▶ _TASK PROMPT_: Add the next paragraphs of the source text.

▶ _SOURCE TEXT_:
Scotland urgently needs procedures to authorise what are otherwise unlawful deprivations of liberty, contrary to article 5 of the European Convention on Human Rights. The people affected are some hospital patients and some people in care homes, or in accommodation arranged by adult placement services, who lack capacity to give valid consent to the arrangements. Legislation is required to cover this, and has now been proposed in the Scottish Law Commission’s Report on Adults with Incapacity (No 240), published in October 2014.
That there is a significant gap in Scottish adult incapacity law has been apparent for a decade, since the decision of the European Court of Human Rights in HL v United Kingdom (2004) 40 EHRR 761, in which it was held that article 5 was contravened by the admission to a psychiatric hospital and continued residence there, without lawful process, of a person whose learning disability prevented him from validly consenting to those arrangements. “Bournewood gap” entered the language, from the name of the hospital.
Article 5(1) declares that “No one shall be deprived of his liberty save in the following cases and in accordance with a procedure prescribed by law”. One of those cases is “the lawful detention… of persons of unsound mind”. Under article 5(4): “Everyone who is deprived of his liberty by arrest or detention shall be entitled to take proceedings by which the lawfulness of his detention shall be decided speedily by a court and his release ordered if the detention is not lawful”; and under article 5(5): “Everyone who has been the victim of arrest or detention in contravention of the provisions of this Article shall have an enforceable right to compensation”.

▶ _DATA EXCERPT_:
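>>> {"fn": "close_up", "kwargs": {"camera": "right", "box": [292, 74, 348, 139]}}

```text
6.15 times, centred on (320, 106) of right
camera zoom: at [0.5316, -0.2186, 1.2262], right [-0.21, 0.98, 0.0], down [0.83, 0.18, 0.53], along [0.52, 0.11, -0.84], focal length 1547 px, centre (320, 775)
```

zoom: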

▶ _RESULT OF THIS TASK_:
Thus, in the recent case of DC before the Court of Session, unreported and now settled, a person sought liberation, and damages totalling £80,000 from a local authority and the operators of a care home for alleged deprivation of his liberty in respect of his placement in the care home, authorised neither by “a procedure prescribed by law” nor his own consent. That case raised several issues not now determined, including whether it could be competent for an attorney to authorise a deprivation of liberty.
The road to Cheshire West
England & Wales sought to bridge the Bournewood gap in the Mental Capacity Act 2005, as amended by the Mental Health Act 2007, by introducing the “DOLS” (deprivation of liberty safeguards) regime. This has been the object of increasing criticism as being complex, difficult to understand, and costly to operate. In P v Cheshire West and Cheshire Council; P and Q v Surrey County Council  UKSC 19 (“Cheshire West”), Lady Hale described the DOLS safeguards as having the appearance of “bewildering complexity”.
Just a week before that decision was handed down, the Westminster Health Select Committee issued a report on its post-legislative scrutiny of the Mental Health Act 2007 containing the following criticism of the DOLS regime: “The safeguards are not well understood and are poorly implemented. Evidence suggested that thousands, if not tens of thousands, of individuals are being deprived of their liberty without the protection of the law, and therefore without the safeguards which Parliament intended. Worse still, far from being used to protect individuals and their rights, they are sometimes used to oppress individuals, and to force upon them decisions made by others without reference to the wishes and feelings of the person concerned. Even if implementation could be improved, the legislation itself is flawed.”
It is unsurprising that the Scottish Law Commission has not sought to replicate the DOLS regime in Scotland.
One of the difficulties of that regime is that it is tied to the article 5 definition of deprivation of liberty, thus requiring application of complex Strasbourg jurisprudence in every individual case. In HL, a substantial list of factors were held to have contributed to a finding of deprivation of liberty. Commendably, in Cheshire West Baroness Hale sought to cut through the complexities and offer an “acid test” that could be applied, namely to ask “whether the individual in question is subject to continuous supervision and control and is not free to leave”.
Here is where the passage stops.